Ten Ways To Tell a Restaurant Will Suck Before You Take a Bite
Foodar -- the sixth sense for good restaurants -- is hard to explain, but if you have it, you know what it feels like. 
Some tiny nondescript place in a strip mall inexplicably calls out to you, and it turns out to have amazing food. Or a place is crowded with happy-looking people, yet you just know it's going to suck.
But how do you know?
Intuition is often your unconscious mind processing information that, if you stopped and thought about it, would make perfect sense. Because I care so much about food, I've been trying to unravel the clues behind foodar for years. Here's what I've come up with.
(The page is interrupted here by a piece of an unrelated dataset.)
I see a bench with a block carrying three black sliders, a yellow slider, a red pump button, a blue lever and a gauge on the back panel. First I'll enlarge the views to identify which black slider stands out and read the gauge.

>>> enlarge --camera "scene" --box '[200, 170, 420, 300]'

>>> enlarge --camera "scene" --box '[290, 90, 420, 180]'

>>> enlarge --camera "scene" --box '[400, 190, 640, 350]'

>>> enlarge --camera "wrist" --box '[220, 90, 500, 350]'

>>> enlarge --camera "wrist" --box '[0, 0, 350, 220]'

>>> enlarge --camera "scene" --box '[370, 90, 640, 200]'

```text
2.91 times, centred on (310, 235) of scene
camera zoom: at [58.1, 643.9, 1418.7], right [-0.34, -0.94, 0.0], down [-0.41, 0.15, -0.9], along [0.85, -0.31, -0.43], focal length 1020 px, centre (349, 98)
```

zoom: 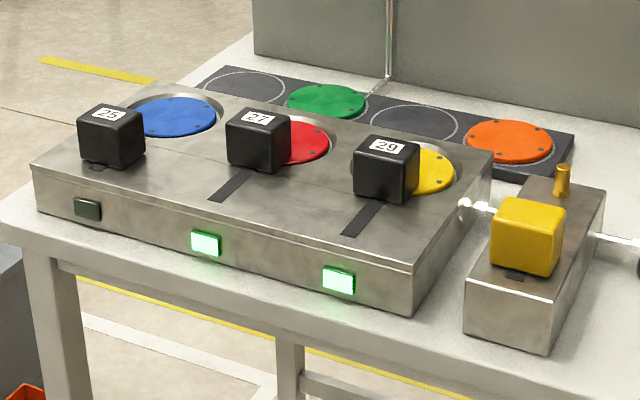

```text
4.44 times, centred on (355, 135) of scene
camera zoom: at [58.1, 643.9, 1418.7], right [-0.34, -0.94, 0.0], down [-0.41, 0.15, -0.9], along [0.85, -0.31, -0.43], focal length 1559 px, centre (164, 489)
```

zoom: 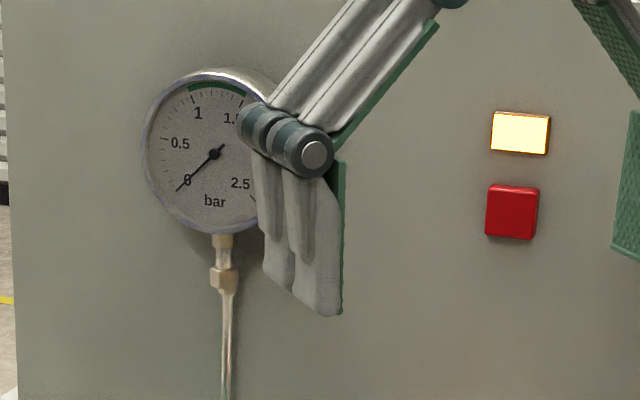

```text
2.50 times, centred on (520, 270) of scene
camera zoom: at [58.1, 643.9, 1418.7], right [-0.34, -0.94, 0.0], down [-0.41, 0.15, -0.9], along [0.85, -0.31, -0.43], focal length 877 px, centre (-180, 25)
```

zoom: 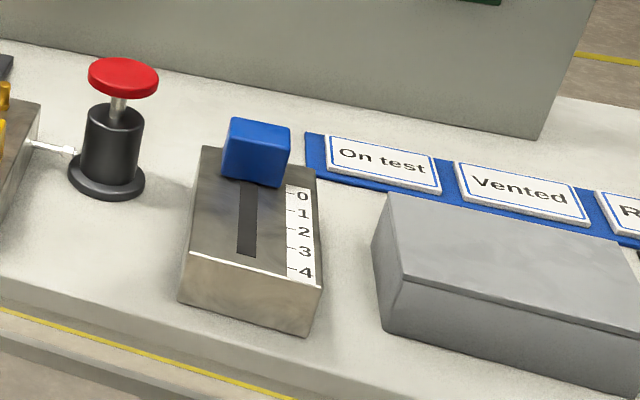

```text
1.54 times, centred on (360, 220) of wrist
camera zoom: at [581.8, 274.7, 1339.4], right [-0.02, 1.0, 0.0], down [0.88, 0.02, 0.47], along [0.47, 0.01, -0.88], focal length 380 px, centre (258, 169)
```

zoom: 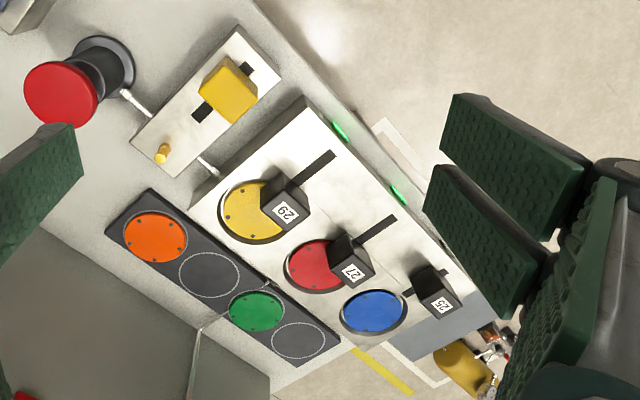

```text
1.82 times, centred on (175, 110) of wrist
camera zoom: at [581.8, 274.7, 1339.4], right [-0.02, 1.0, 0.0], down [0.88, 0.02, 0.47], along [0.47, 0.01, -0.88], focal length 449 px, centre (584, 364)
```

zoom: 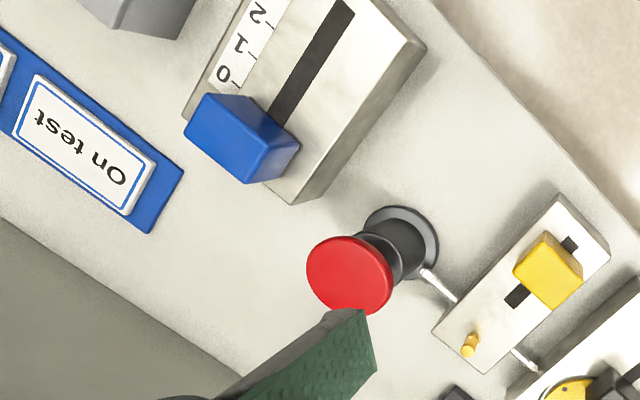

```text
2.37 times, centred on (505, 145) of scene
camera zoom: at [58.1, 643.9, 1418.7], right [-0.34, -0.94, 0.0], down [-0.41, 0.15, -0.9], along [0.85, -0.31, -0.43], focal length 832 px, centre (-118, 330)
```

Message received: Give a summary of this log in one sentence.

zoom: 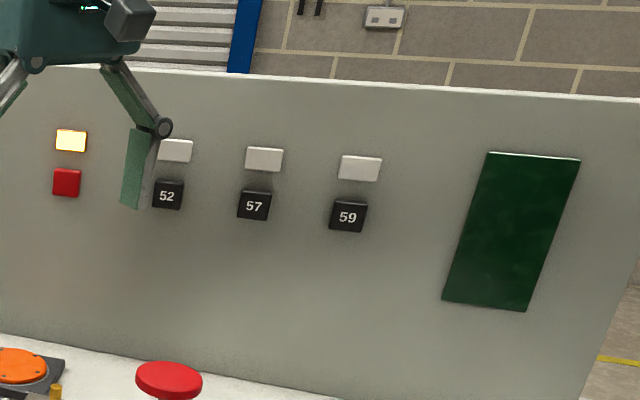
10. It's ethnic food, but nobody of that ethnicity is eating there
Jason Lam A dish of fried shrimp doesn't require any fresh ingredients
You don't have to ask other diners if they're Korean or Japanese or Chinese, but if there isn't anybody who might be, get out of the tofu soup house.
9. Many diners are wearing t-shirts sporting the name of the town you're in
Restaurants for tourists don't have to be good, so usually they're not.
8. Miller Light paid for the menu
If you see big color pictures of mass-market beverages, assume your food will be made about the same way.
7. Seafood has a large section of the menu, but all of it is shrimp
Shrimp is almost never fresh. Restaurants that don't want to deal with fresh foods will choose it over fish every time.
6. Nobody's eating there when nearby restaurants are full
Sometimes price can be responsible for this, or a restaurant might be brand new (though in this town, that's an advantage). Bad restaurants usually don't get a lot of repeat business from neighbors.